= Provided passage =
===============

BRIEF DESCRIPTION OF THE DRAWINGS
[0019] FIG. 1 is a schematic view of an exemplary system
implementing the present invention;
[0020] FIG. 2 is a flow chart of the total program of the present
invention;
[0021] FIG. 3 is a schematic view of road lamps when a pedestrian
is detected according to the present invention;
[0022] FIG. 4 is a flow chart of the road lamp lighting program of
the present invention.
DETAILED DESCRIPTION
[0023] Preferred embodiments of the present invention will be
described below in detail with reference to the accompanying
drawings.
[0024] With reference to FIG. 1, an exemplary system implementing
the road lamp control method of the present invention comprises a
location tracking detection unit 1, a LED road lamp 2, a road-lamp
control unit 3, a road-lamp brightness control unit 5, a
information transmitting unit 6 and a road-lamp drive unit 7. The
road-lamp control unit 3 is equipped with a location tracking
receiver 4. After the location tracking receiver 4 detects a
location, a moving direction and a speed of the location tracking
detection unit 1, the road-lamp brightness control unit 5 controls
ON and OFF and the brightness of the LED road lamp 2 via the
road-lamp drive unit 7, the road-lamp control unit 3 and the
information transmitting unit 6. This system can dynamically
control ON and OFF and the brightness of road lamps on the basis of
information from displacement detectors of current road lamps where
pedestrians or vehicles are at and of adjacent road lamps.
[0025] Controlling ON and OFF of road lamps does not mean that,
when a detector detects a pedestrian or a vehicle passing by, only
the road lamp which is equipped with this detector needs to be
turned on. For pedestrians and vehicles passing by, usually, only a
plurality of lighting road lamps would ensure their safety. A
distance between adjacent road lamps on the road is generally 30
meters. When pedestrians are passing by, not only a sufficient
number of lighting road lamps ahead can ensure walking safety, but
the soft and long-distance diminishing brightness can give the
pedestrians a sense of security.
[0026] However, for vehicle drivers, requirements for light are
different. The vehicle's top speed (which is generally the speed
limit of the viaduct in China) is about 80 km/h (The present
invention does not take into account conditions of serious speeding
and illegal act.). When vehicles are passing by quickly, a
sufficient number of road lamps ahead need to be turned on, such
that there is always sufficient light ahead when the vehicles are
moving forward quickly. According to that the object detected by
the detector of claim 2 is a pedestrian or a vehicle, the local
control system program of the present invention controls the on-off
state of the road lamp which is equipped with the detector, as
shown in FIG. 2.

===============

= Source data =
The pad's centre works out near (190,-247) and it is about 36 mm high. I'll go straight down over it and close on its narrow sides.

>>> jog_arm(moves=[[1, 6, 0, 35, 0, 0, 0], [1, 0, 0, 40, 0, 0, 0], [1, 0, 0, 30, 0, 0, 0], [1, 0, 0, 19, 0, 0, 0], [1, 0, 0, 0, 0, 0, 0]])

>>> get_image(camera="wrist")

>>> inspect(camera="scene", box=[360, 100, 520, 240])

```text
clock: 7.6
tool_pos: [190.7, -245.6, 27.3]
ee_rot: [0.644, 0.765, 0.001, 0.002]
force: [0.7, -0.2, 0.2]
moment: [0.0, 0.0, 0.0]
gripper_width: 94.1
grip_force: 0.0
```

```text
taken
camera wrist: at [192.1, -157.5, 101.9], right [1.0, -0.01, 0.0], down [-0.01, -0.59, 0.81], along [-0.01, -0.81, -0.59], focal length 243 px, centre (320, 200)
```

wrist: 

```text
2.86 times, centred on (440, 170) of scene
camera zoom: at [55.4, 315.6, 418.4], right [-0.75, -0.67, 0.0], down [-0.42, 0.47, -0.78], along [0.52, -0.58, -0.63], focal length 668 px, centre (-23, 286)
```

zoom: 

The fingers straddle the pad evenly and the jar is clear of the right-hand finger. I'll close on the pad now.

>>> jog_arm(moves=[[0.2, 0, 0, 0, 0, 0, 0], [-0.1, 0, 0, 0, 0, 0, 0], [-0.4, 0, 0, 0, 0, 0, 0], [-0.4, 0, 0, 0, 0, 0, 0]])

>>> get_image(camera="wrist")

===============

= What you will do =
Provide the original wording of the provided passage from "BRIEF DESCRIPTION OF" as far as "the present invention.".

= Result of the task =
BRIEF DESCRIPTION OF THE DRAWINGS
[0019] FIG. 1 is a schematic view of an exemplary system
implementing the present invention;
[0020] FIG. 2 is a flow chart of the total program of the present
invention;
[0021] FIG. 3 is a schematic view of road lamps when a pedestrian
is detected according to the present invention;
[0022] FIG. 4 is a flow chart of the road lamp lighting program of
the present invention.